Leg of goat with caper sauce Serves 4

1 boned and rolled leg of goat, about 800g-1kg
2 onions, peeled and halved
1 leek, trimmed, roughly chopped and rinsed
Few thyme sprigs
1 bay leaf
10 black peppercorns
600ml chicken stock
1tsp salt

For the caper sauce 25g butter
25g plain flour
100ml double cream
100g capers, rinsed in cold water
1tbs chopped parsley
Sea salt and pepper

Put the goat into a saucepan into which it just fits and add the onions, leek, thyme, bay leaf and peppercorns. Mix the chicken stock with an equal quantity of water and pour into the pan to cover the meat. (If necessary, add a little more water or dilute stock.) Add the salt and bring to the boil.
Skim off any scum from the surface, lower the heat and simmer for 1½ hours.

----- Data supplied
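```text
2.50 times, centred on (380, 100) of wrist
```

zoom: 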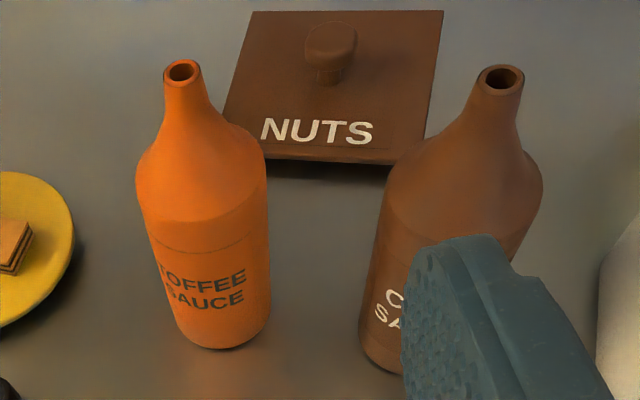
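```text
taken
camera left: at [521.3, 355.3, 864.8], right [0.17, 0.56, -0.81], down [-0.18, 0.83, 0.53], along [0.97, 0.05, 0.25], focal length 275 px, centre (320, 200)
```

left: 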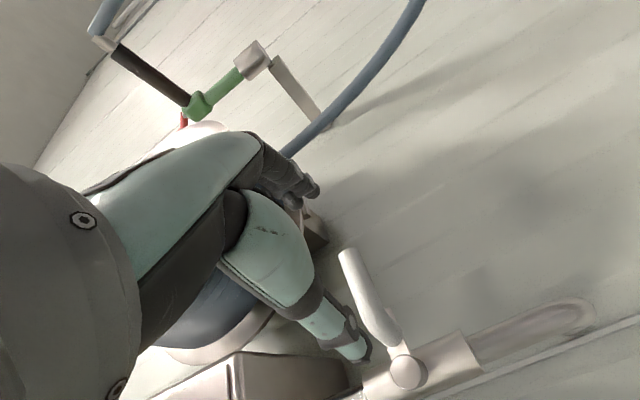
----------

Pour 500ml of the stock into a jug (for the sauce) and leave the goat in the rest of the liquor, covered with a lid, until required. To make the sauce, melt the butter in a heavy-based pan, add the flour and stir well. Gradually stir in the reserved stock and bring to the boil. Remove the cooked onions from the goat cooking liquor and add them to the sauce. Simmer for 30 minutes over a low heat.

Transfer the sauce to a blender or food processor and whiz until smooth, then pass through a fine sieve into a clean pan. Add the cream and simmer until the sauce has thickened to a coating consistency. Add the capers and parsley, and season with salt and pepper to taste.

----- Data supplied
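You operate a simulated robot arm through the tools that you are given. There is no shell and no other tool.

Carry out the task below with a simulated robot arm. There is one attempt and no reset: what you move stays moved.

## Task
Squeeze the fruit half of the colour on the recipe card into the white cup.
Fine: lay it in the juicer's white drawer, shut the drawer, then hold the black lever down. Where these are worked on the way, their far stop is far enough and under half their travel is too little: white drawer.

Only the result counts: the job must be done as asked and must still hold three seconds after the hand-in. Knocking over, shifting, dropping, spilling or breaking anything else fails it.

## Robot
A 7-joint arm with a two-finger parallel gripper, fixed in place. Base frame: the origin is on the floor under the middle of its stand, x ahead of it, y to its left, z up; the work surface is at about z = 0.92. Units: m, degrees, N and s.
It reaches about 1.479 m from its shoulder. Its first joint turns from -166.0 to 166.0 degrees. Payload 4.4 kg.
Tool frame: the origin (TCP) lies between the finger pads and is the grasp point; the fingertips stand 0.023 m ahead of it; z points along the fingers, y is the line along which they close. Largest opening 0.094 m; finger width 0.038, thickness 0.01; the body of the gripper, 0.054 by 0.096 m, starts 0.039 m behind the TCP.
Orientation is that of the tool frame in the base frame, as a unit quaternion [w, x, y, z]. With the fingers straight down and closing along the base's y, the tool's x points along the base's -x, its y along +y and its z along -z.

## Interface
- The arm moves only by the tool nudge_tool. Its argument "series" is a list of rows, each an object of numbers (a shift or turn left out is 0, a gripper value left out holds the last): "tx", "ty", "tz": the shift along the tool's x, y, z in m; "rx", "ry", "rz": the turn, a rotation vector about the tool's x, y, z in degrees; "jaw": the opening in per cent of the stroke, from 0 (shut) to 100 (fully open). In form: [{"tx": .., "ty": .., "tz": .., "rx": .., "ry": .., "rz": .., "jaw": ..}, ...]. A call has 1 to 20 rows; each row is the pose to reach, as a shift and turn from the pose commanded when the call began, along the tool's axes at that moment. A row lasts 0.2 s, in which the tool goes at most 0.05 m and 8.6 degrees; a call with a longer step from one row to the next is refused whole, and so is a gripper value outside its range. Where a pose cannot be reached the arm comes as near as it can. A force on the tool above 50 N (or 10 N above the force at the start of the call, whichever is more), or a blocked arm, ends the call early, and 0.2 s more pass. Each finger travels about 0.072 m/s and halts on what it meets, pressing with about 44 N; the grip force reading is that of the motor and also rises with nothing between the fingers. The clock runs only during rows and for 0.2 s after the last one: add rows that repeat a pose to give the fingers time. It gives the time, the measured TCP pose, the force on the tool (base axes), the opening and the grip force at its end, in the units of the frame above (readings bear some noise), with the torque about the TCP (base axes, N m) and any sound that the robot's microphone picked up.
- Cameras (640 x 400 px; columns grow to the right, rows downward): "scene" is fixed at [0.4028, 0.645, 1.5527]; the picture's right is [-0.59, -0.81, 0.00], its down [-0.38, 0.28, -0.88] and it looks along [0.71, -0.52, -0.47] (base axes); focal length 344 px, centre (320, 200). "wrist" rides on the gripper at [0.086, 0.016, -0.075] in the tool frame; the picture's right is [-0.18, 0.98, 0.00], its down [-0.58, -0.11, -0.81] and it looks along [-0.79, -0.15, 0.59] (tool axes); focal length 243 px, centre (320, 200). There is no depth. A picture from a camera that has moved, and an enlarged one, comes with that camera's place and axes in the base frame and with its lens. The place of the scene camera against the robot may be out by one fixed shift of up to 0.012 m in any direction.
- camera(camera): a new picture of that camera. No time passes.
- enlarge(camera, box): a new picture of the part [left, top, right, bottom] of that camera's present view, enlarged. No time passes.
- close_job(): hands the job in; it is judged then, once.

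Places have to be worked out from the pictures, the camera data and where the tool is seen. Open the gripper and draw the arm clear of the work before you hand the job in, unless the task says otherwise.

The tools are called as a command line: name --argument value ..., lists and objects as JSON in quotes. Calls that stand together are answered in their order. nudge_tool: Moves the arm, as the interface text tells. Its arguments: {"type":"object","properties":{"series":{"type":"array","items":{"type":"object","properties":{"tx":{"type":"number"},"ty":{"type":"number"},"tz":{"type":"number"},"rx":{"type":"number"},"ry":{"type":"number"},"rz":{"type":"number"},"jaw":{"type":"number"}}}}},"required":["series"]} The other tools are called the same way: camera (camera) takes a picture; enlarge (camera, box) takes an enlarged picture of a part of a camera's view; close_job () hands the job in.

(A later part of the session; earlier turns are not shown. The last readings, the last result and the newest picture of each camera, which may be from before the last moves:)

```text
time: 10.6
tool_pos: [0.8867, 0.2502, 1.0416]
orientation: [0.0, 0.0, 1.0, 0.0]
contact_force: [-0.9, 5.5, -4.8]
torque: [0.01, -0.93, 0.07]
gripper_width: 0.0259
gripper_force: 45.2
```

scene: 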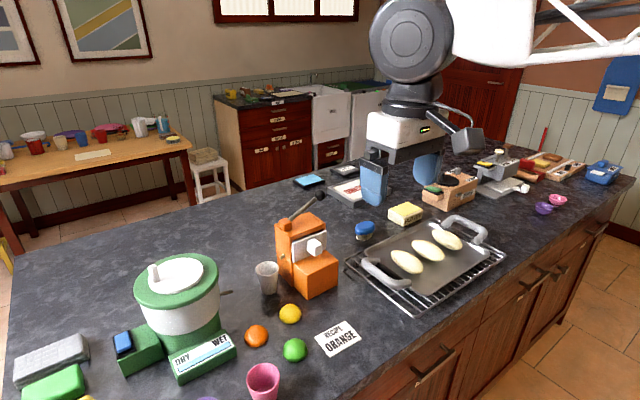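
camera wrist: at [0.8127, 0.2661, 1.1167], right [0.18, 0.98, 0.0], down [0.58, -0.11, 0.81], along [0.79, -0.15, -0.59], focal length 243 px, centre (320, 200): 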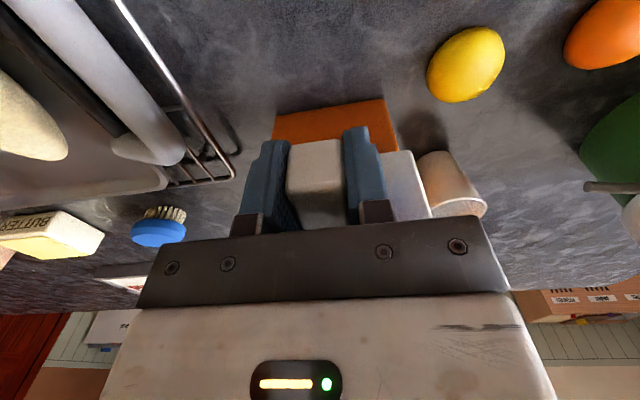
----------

Remove the goat from the cooking liquid and place on a board. Remove any string and cut the goat into 5mm-1cm thick slices. Arrange on warm plates and serve with the caper sauce.

Stuffed breast of goat

Serves 4-6

1 breast of goat, boned
Splash of cider or water
120g-150g sweetbreads
2 goat's kidneys
A couple of knobs of butter
1tbs flat leaf parsley, chopped

For the stuffing
1 onion, peeled and finely chopped
2 garlic cloves, peeled and crushed
1tsp chopped thyme leaves
1tsp chopped fresh rosemary
2tbs olive oil
120g goat mince
100g goat's liver, coarsely minced or chopped
3-4 goat's sweetbreads, cut into small dice
2 goat's kidneys, sinews removed and cut into small dice
50g fresh white breadcrumbs
Sea salt and freshly ground black pepper

To serve

Cooked spring greens
Mashed potato

Preheat the oven to 220°C. To make the stuffing, cook the onion, garlic, thyme and rosemary in the olive oil for 3-4 minutes until soft. Transfer
to a bowl, add the rest of the ingredients, season generously and mix well.

Lay the breast of goat, skinside down, on a work surface or board and spoon the stuffing down the centre, then roll it up tightly. Tie with string at
3-4cm intervals, season and lay in a roasting tray. Roast in the oven for 20 minutes, then lower the setting to 180°C and cook for another 1½ hours. Set aside to rest for about 10 minutes.

Deglaze the roasting tray with a little cider or water and reserve the juices. Meanwhile, blanch the sweetbreads in lightly salted water for one minute, then drain. Remove any sinew or fat and cut the larger ones in half. Remove any sinews from the kidneys and cut into similarsized
pieces. Season both with salt and pepper.

Heat the butter in a heavybased frying pan until foaming. Add the sweetbreads and kidneys and fry for 3-4 minutes over a high heat until
nicely coloured. Add the parsley and remove from the heat.

To serve, slice the breast of goat into 2cm thick slices and arrange on plates, then spoon the offal around the meat and pour over the pan juices. Serve with spring greens and mash. Serve any leftover roast as goat baps or sandwiches.

Supplier story

James Whetlor, Cabrito Goat Meat
"When we started selling kid goats back in April 2012, I hoped that maybe, if we were lucky and Mark took pity on us, we could get on the Hix menus. We didn't really expect Cabrito to end up taking over our lives, emptying our bank accounts and being the beginning of getting kid goat into the mainstream. So it is always exciting to see our product on these prodigious menus and even more so to see these photos of Mark butchering our kid himself. "Kid goats are a similar size to a spring lamb, around 20kg. Getting the carcass size right was one of the initial challenges we faced. I had cooked a few kids before during my years of cheffing in London, but they were small French imports, weighing around 10kg. We found that
at this weight the yield wasn't great, so chefs struggled to make their margins. They also lacked versatility, not offering the menu options of, say, a whole lamb. Any livestock farmer will tell you weight is money.

"Our kids are reared by experienced livestock farmers and this is reflected in the carcasses. They're on milk for the first eight weeks, then on ab-lib straw and creep [the name given to the feed pellets] until they each slaughter weight. Although all our kids are a by-product of the dairy industry and would have in the past been euthanised shortly after birth, we have shown that, with the proper care, these animals make excellent meat goats.

"Thanks to the support of Mark and other chefs like him, goat meat is moving into the mainstream. This is great news for everyone. Chefs get new flavours to play with and a new challenge in the kitchen. The consumer gets more choice and more exciting menu options, and the humble Billy goat gets six months of good life before it becomes someone's dinner, rather than being considered worthless and chucked in the bin."